I Have Trouble Reviewing Popular Books

I have so little desire to review “popular” or “hyped” books if I agree with the majority. I usually feel like I have nothing to add to what thousands of people have already said.

I recently encountered this problem when I sat down to review Cress by Marissa Meyer. I felt like hundreds of bloggers had already reviewed the book, and everyone who did absolutely loved it. Everyone who reviewed Cress had also already read the other two books in the series and loved those. So when I read Cress and loved it, I felt like there was nothing left to be said. Everyone already covered how amazing it was, to the point where I felt like it has become generally accepted that the entire Lunar Chronicles series is amazing.
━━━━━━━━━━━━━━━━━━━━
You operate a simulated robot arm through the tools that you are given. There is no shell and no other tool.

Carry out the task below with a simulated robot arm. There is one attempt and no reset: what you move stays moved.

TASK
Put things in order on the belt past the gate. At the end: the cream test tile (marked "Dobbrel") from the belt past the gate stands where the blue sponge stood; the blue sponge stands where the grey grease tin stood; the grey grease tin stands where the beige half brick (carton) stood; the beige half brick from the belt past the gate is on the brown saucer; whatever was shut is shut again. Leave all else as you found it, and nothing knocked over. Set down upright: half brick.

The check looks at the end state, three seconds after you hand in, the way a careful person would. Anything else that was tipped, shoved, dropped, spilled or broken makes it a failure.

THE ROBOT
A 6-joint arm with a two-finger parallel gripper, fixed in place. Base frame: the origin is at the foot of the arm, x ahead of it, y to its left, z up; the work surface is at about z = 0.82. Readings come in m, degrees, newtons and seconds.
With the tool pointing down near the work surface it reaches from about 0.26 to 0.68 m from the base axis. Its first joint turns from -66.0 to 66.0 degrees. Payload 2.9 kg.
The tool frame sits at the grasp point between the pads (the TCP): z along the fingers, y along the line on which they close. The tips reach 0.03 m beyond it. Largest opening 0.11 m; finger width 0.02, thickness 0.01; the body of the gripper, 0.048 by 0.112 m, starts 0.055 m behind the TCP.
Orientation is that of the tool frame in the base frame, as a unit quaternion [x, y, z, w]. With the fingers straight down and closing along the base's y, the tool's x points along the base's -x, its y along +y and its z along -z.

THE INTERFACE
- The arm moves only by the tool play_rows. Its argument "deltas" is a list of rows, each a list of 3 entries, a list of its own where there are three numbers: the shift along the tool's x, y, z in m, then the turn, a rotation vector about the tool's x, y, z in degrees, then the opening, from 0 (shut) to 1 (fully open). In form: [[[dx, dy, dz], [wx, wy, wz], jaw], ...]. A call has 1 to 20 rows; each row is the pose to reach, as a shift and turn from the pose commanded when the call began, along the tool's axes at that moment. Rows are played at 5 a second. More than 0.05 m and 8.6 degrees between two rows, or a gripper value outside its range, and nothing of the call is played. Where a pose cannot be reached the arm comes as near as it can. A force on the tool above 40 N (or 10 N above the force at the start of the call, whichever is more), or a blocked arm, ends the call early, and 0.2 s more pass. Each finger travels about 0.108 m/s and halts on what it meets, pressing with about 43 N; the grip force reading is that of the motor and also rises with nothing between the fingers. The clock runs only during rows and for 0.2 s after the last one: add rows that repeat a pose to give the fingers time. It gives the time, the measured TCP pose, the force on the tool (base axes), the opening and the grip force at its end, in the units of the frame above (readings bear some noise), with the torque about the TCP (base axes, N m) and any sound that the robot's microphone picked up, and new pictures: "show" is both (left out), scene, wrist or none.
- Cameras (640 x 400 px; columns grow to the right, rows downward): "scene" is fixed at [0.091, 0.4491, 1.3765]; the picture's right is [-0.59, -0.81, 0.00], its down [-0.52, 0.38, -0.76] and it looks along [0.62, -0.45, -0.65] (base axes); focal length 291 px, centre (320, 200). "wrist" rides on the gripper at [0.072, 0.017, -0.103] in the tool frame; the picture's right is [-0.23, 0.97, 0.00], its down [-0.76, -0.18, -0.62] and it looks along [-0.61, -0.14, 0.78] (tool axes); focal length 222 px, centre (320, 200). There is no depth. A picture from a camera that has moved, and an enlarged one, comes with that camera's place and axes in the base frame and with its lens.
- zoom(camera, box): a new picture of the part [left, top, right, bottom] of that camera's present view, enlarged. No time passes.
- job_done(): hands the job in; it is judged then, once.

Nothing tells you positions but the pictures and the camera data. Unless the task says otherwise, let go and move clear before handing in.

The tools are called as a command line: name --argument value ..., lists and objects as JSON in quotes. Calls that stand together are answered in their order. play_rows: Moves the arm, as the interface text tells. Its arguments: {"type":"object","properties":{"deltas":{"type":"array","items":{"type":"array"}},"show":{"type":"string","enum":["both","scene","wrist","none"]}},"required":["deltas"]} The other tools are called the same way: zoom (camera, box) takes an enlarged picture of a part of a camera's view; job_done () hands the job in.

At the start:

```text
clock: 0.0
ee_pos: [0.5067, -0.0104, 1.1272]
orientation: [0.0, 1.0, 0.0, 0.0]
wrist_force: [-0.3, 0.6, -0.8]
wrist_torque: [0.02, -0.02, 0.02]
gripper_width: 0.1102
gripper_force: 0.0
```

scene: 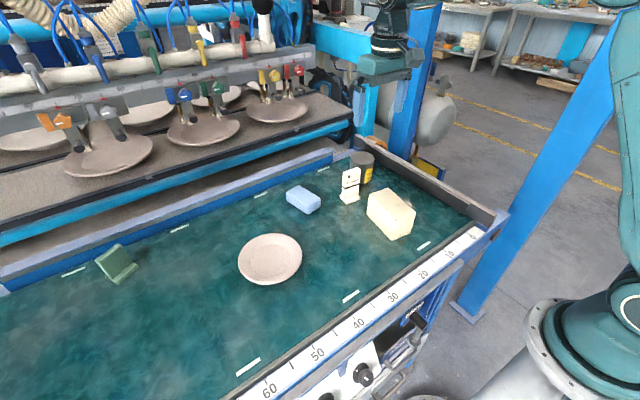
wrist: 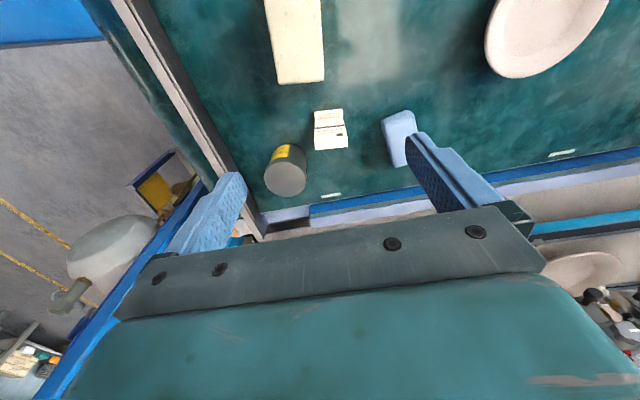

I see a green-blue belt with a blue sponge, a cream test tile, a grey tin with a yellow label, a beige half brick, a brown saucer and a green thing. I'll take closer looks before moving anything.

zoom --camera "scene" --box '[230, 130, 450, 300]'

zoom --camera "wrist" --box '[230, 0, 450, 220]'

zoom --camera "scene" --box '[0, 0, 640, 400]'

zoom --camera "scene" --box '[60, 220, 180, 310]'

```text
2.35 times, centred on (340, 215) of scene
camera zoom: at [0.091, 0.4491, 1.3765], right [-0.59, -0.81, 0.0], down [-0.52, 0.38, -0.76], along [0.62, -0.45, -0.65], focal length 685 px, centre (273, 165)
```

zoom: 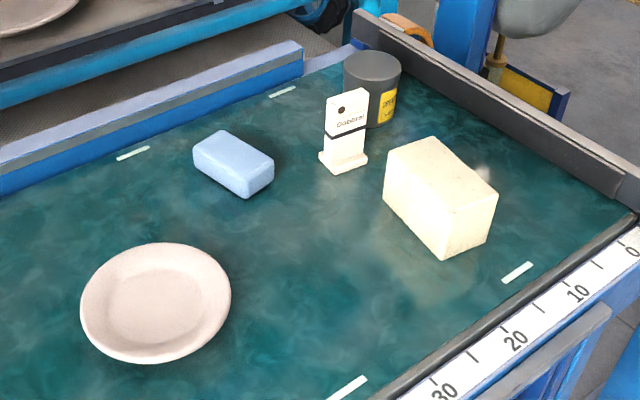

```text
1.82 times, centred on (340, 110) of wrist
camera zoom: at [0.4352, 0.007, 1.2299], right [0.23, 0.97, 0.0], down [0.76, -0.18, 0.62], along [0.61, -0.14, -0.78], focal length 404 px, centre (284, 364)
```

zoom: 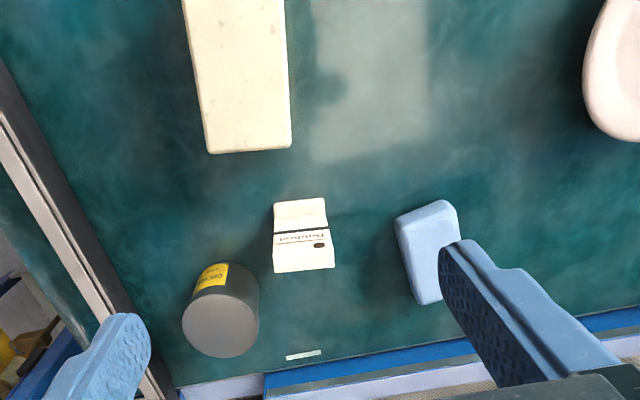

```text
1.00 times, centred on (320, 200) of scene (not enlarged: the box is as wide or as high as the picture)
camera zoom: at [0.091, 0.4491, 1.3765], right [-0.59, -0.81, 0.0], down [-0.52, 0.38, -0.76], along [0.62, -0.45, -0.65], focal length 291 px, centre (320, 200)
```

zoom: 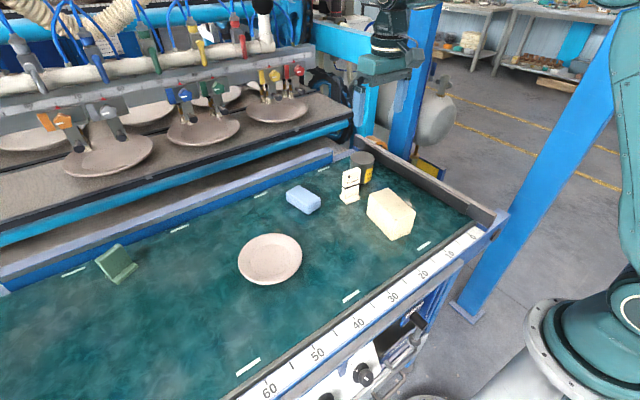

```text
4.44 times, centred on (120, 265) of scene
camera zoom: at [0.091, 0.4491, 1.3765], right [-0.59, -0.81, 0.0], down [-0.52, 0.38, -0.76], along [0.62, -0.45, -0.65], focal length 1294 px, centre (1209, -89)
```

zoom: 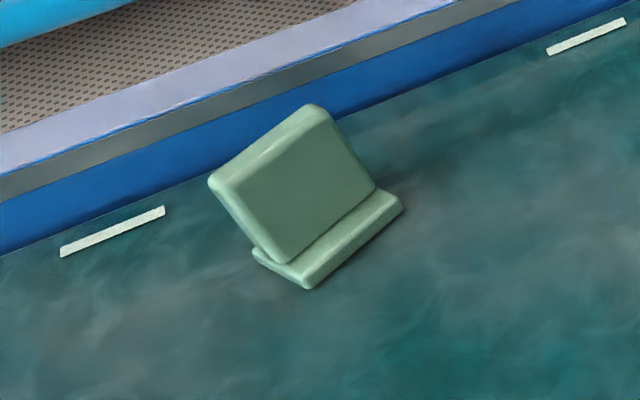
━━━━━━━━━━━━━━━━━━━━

Period. That’s it.

Now if I had NOT liked the book, I would have had no problem reviewing it because I’d be offering a new view point. But I loved it! And when I sat down to write my review, I just felt like I had nothing new or original to add my review that hadn’t already been said by someone. I think this was made worse by the fact that Cress is a series. I loved Cinder, then I loved Scarlet, so my review for Cress was basically, “Cress was just as amazing as the two other books!” And that’s it. That’s all I really had to say.

Do you have a hard time reviewing popular books?

Do you ever feel like you don’t know what to say other than “It was amazing”?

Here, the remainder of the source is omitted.